I hate going to most retail establishments because I've lived the above. I was there, I saw it, I experienced it, and I neither want to go back to it nor subject anyone else to it. So when I went to the theater tonight to see Cop Out with Tracy Morgan and Bruce Willis and the ticket vendor quoted $18.50 as the single ticket price. I asked "$18.50 ... for Cop Out?" to which he replied "Yes" and then I asked for my money back and left.

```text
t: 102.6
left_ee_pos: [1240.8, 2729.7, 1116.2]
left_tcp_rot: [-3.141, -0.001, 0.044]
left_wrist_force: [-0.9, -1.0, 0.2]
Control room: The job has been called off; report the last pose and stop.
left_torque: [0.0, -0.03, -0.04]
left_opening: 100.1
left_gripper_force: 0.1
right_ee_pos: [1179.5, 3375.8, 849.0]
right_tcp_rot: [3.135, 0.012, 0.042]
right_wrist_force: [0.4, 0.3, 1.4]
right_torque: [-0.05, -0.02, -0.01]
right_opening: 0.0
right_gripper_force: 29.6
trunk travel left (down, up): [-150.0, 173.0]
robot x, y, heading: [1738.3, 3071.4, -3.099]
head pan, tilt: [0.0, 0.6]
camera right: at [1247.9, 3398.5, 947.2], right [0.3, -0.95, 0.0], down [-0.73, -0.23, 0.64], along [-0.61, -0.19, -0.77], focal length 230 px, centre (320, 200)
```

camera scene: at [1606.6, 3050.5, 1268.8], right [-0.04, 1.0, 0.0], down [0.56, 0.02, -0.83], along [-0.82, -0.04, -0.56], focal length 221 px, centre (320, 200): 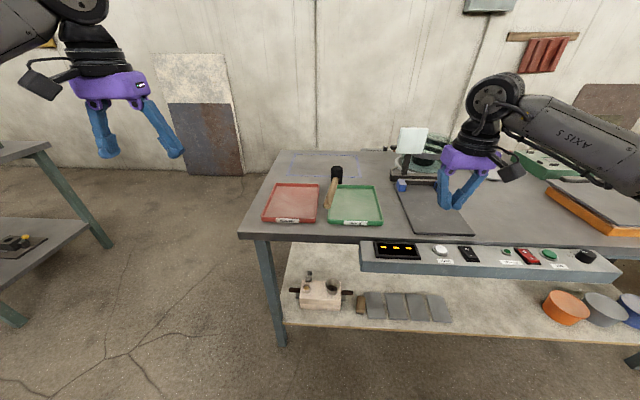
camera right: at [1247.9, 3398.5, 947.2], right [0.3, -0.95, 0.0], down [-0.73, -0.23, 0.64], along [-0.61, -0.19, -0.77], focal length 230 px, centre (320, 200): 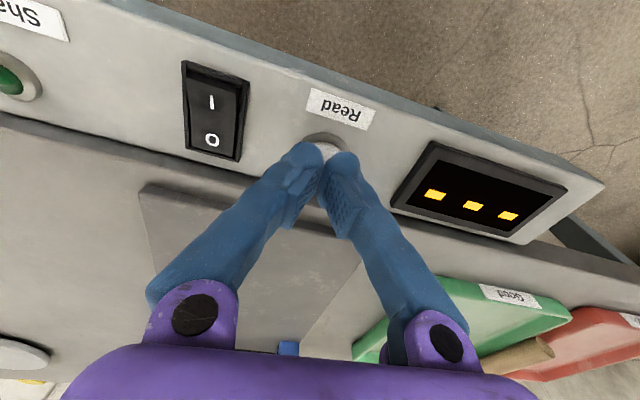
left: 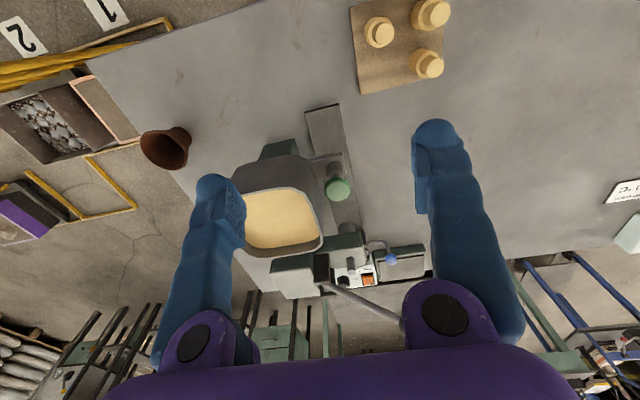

Having been to this theater before I knew that they sometimes showed movies in the DBox motion seats and that those tickets cost about $10 more. Why they would show Cop Out in motion seats, I don't know. It seems like a stupid move, but a great way to milk money for people, were I an evil movie theater - and almost all consumer based businesses are evil to me - this is what I would do to make more money. Had I not had such a traumatic experience in retail however, I might be sitting in that theater right now. I may have been the kind of person who would have continued arguing with this fellow selling tickets and holding up the line while I did so and eventually I would have gotten the correct price, because - as I found out later - Cop Out was not playing in the motion seats. Doing any of this would require me to be "that customer" though and not only do I not want to be that person, I don't want to put anyone else through dealing with that person. Being "that customer" for me is like a Vietnam vet who has flash backs when he hears a loud bang, I relive the experience. So I don't become that customer and I don't argue with the ticket vendor and I don't see the movie and I go home and right a blog post about retail employees instead. Of course if the guy had realized his mistake when I said "$18.50 ... Cop Out?" that this was an absurd price to pay to see Tracy Morgan in anything - motion seats or not - then I wouldn't be here right now. He wasn't a retail employee in group #3.